-- EXCERPTED TEXT start --
Decenas de miles de titulares han creado un nuevo suceso hiperreal: el fin de la red social de microblogging. ¿Nos encontramos ante la caída de la empresa del multimillonario Elon Musk o ante un cambio epistémico radical a la hora de pensar y experimentar nuestra relación con las tecnologías digitales?
EKAITZ CANCELA / EL SALTO DIARIO
Dadas las lógicas culturales del capitalismo digital, uno nunca sabe si la postmodernidad se encuentra al borde de la explosión —llevándose consigo este sistema y sus más destacadas plataformas— o si asistimos a una actualización permanente del prefijo de marras. La compra de Twitter por parte de Elon Musk, el hombre más rico del mundo con una fortuna de 219.000 millones de dólares, da buena cuenta de esta ambivalencia. Si bien el rápido flujo de mercancías sigue —y seguirá— colonizando nuestra actividades rutinarias genuinas con la ayuda de las ubicuas tecnologías de la información, los contornos de la sociedad del espectáculo que describió Guy Debord han dejado de mostrarse como una imagen invertida de nuestra existencia donde las relaciones sociales capitalistas reinan sobre cualquier otra experiencia.
Ante el escándalo sobre la masiva fuga de programadores de Twitter (ha pasado de 7.500 trabajadores a 900), la gente no se ha identificado de manera pasiva con el reiterado espectáculo de Musk. Más bien al contrario, en buena medida gracias a la actividad de los medios de comunicación, los usuarios y usuarias han interiorizado el final de Twitter como algo real. En otras palabras, han percibido el acontecimiento del juicio final sin el filtrado radical sobre la realidad que ejercen diariamente esta plataformas digitales. Por este motivo, más que un simulacro habitual, donde las certezas sobre el mundo que nos rodea se extinguen a medida que hacemos scroll, muchas personas han comenzado a buscar alternativas casi de manera intuitiva o pragmática.
Aunque fuera de manera breve, la siguiente idea ha comenzado a cobrar fuerzas en nuestra conciencia: parafraseando negativamente a Fredric Jameson, resulta más fácil imaginar el fin de Twitter que el fin del mundo. Esto es, al contrario de lo enunciado por Mark Fisher o cualquiera de los filósofos post-modernos, es posible pensar en un afuera al realismo capitalista. Y no solo. Existiría en lo más profundo de nuestra subjetividad cierta pulsión a salir de este sistema. Las tecnologías, que parecían haber cancelado nuestro futuro de la manera totalizadora expresada por pensadores frankfurtianos de la talla de Herbert Marcuse, aparecen ahora como las facilitadoras orgánicas de cierta posibilidad para ir más allá.
-- EXCERPTED TEXT end --
SET OF TASKS
1. Pull out the sentences of the excerpted text that run from "Aunque fuera de" through "ir más allá." and give them unchanged.
2. Go on with the excerpted text that begins "Decenas de miles" from its last line.
-- DATASET SECTION start --
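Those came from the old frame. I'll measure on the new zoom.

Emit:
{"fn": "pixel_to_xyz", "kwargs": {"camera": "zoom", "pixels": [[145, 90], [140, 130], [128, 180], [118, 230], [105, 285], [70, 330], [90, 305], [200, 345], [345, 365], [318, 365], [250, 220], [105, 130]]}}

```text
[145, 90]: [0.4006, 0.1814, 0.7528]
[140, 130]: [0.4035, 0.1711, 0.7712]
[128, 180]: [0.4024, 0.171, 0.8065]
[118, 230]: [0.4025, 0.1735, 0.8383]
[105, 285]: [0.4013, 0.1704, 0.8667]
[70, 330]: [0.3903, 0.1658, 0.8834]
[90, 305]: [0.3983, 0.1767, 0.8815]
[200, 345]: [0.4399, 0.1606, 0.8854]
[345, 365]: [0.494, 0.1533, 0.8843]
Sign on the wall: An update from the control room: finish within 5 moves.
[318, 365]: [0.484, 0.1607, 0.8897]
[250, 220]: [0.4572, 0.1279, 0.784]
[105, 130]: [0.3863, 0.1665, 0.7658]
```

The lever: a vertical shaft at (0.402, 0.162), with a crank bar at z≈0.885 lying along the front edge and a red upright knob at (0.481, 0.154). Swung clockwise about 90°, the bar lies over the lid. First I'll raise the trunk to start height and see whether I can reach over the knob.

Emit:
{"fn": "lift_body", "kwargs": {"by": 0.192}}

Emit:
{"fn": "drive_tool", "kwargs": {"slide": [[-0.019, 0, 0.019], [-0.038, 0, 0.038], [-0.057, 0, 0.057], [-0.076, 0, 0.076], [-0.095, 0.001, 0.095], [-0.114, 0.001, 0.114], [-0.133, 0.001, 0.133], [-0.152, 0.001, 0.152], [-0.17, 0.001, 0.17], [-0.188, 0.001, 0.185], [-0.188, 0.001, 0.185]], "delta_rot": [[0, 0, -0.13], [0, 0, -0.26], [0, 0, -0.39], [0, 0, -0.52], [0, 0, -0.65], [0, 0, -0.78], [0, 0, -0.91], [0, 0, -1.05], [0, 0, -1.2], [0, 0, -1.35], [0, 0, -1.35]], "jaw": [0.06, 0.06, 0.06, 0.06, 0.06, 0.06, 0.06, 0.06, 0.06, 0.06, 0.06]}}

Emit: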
-- DATASET SECTION end --
RESULTS BY TASK
1.
Aunque fuera de manera breve, la siguiente idea ha comenzado a cobrar fuerzas en nuestra conciencia: parafraseando negativamente a Fredric Jameson, resulta más fácil imaginar el fin de Twitter que el fin del mundo. Esto es, al contrario de lo enunciado por Mark Fisher o cualquiera de los filósofos post-modernos, es posible pensar en un afuera al realismo capitalista. Y no solo. Existiría en lo más profundo de nuestra subjetividad cierta pulsión a salir de este sistema. Las tecnologías, que parecían haber cancelado nuestro futuro de la manera totalizadora expresada por pensadores frankfurtianos de la talla de Herbert Marcuse, aparecen ahora como las facilitadoras orgánicas de cierta posibilidad para ir más allá.

2.
Este instante de peligro, donde las ruinas del pasado se muestra en el presente como catástrofe, es lo que en otro lugar denominé como “despertar del sueño tecnológico”. Una oportunidad para reflexionar estratégicamente sobre cómo utilizar las tecnologías de manera que sirvan de palanca para superar el capitalismo y, con ello, rediseñar las plataformas concebidas para mantener las relaciones de intercambio mercantil intactas.
En términos más claros: hemos de aprovechar este espectáculo para politizar las tecnologías, evitando que sigan siendo herramientas diseñadas únicamente para consolidar la posición de la clase dominante tras la crisis de 2008. Esta es la única forma de roturar el suelo de la modernidad de todos sus mitos digitales. Entre ellos, y quizá el principal, una de las peores herencias del 15-M u otros movimientos similares en todo el mundo: la idea de que las redes sociales pueden ser técnicas de coordinación social, organización antisistémica, comunicación de ideas antagonistas o incluso dispositivos para la construcción de un sentido común de época alternativo. En otros términos, la revolución no será tuiteada.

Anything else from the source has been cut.